Supplied information:
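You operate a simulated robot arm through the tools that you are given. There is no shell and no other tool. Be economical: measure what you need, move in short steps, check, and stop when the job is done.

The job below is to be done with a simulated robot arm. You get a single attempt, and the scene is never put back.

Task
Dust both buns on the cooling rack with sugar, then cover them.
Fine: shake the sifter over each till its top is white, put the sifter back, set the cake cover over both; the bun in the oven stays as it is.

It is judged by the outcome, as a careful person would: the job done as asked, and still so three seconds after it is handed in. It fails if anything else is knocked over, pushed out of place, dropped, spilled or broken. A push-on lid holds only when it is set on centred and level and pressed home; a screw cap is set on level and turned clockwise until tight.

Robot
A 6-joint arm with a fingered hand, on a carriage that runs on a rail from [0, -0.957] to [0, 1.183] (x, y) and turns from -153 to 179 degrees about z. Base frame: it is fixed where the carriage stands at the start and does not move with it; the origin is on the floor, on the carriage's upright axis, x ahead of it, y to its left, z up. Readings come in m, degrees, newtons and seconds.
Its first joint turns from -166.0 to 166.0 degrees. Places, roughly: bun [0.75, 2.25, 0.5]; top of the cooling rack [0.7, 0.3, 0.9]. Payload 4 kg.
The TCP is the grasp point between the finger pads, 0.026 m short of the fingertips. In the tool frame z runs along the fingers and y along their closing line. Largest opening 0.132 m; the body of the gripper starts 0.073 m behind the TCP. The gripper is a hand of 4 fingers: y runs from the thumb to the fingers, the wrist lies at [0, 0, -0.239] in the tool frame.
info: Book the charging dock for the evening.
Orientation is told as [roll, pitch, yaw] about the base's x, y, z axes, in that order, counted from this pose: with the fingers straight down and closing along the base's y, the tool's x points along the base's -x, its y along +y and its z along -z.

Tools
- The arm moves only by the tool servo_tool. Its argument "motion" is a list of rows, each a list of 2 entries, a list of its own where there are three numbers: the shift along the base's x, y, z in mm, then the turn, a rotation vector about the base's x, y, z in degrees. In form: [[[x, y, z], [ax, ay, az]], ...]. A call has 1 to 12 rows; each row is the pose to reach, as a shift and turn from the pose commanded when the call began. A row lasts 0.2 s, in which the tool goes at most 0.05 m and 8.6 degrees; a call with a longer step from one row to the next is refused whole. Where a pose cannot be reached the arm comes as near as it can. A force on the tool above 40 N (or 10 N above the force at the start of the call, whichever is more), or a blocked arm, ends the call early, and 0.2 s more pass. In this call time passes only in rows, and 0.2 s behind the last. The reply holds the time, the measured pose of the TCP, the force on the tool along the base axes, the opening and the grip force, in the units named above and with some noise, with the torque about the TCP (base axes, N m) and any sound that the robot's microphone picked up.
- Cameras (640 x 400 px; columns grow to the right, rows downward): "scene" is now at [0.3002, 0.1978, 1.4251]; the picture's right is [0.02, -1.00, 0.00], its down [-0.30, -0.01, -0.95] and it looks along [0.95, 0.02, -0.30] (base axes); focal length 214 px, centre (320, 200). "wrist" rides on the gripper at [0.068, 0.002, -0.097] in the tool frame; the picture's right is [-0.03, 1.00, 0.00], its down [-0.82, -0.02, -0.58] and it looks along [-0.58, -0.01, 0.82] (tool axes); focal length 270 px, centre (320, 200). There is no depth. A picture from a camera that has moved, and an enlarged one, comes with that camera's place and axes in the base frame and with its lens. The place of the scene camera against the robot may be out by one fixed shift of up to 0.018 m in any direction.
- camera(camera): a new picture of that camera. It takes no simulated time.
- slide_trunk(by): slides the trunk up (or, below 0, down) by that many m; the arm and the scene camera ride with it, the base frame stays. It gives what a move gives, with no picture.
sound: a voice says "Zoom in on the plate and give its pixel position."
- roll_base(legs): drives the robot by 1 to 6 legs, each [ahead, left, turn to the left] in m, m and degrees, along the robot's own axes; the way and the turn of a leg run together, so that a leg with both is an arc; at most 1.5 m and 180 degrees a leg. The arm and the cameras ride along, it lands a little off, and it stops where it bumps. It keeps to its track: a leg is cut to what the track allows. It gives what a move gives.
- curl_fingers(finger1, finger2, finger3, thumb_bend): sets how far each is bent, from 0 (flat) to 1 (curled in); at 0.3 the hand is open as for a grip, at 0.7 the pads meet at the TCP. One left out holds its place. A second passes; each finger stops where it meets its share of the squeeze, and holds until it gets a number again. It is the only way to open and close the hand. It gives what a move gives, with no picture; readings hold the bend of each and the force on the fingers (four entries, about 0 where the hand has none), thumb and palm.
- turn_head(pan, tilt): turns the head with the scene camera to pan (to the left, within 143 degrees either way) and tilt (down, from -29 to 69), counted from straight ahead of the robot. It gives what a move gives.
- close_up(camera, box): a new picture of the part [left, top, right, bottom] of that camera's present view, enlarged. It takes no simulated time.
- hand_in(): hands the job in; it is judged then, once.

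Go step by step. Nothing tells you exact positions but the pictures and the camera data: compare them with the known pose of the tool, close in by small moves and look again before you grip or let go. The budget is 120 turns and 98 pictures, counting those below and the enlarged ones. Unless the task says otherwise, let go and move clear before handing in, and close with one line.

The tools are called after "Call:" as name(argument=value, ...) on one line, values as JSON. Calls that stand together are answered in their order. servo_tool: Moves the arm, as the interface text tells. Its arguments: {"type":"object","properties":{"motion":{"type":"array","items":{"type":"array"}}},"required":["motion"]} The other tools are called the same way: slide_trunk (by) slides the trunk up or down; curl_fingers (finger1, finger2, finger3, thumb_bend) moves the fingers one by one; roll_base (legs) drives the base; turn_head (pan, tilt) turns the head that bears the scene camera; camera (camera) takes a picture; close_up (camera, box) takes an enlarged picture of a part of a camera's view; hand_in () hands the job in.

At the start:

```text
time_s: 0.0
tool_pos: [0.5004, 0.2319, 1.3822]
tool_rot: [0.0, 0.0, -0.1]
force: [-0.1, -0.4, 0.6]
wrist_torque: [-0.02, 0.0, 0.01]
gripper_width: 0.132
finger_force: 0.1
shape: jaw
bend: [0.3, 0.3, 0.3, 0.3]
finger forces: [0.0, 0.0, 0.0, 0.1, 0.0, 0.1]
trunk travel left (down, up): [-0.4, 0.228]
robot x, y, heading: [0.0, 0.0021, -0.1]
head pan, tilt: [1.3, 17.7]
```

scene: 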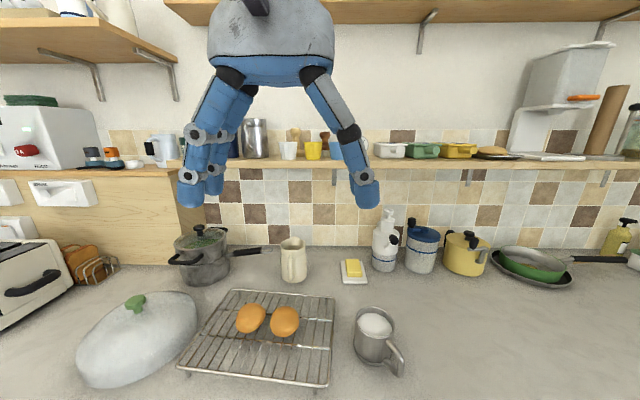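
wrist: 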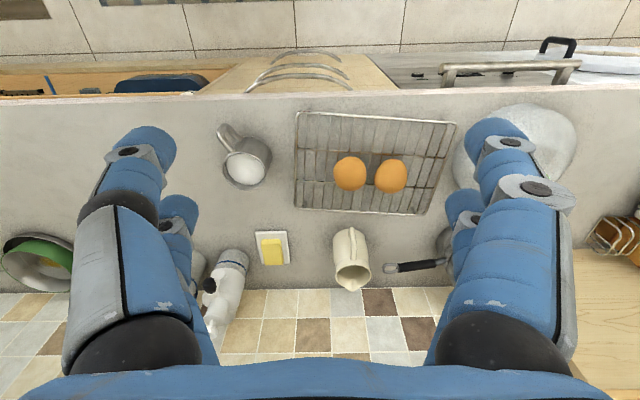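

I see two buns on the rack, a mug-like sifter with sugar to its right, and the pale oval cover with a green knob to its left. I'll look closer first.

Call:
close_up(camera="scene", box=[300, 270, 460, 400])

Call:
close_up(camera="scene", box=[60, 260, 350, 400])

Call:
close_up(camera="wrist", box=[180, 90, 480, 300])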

Your instructions: Locate each line with the word "closing" and copy it.

Worked answer:
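The TCP is the grasp point between the finger pads, 0.026 m short of the fingertips. In the tool frame z runs along the fingers and y along their closing line. Largest opening 0.132 m; the body of the gripper starts 0.073 m behind the TCP. The gripper is a hand of 4 fingers: y runs from the thumb to the fingers, the wrist lies at [0, 0, -0.239] in the tool frame.
Orientation is told as [roll, pitch, yaw] about the base's x, y, z axes, in that order, counted from this pose: with the fingers straight down and closing along the base's y, the tool's x points along the base's -x, its y along +y and its z along -z.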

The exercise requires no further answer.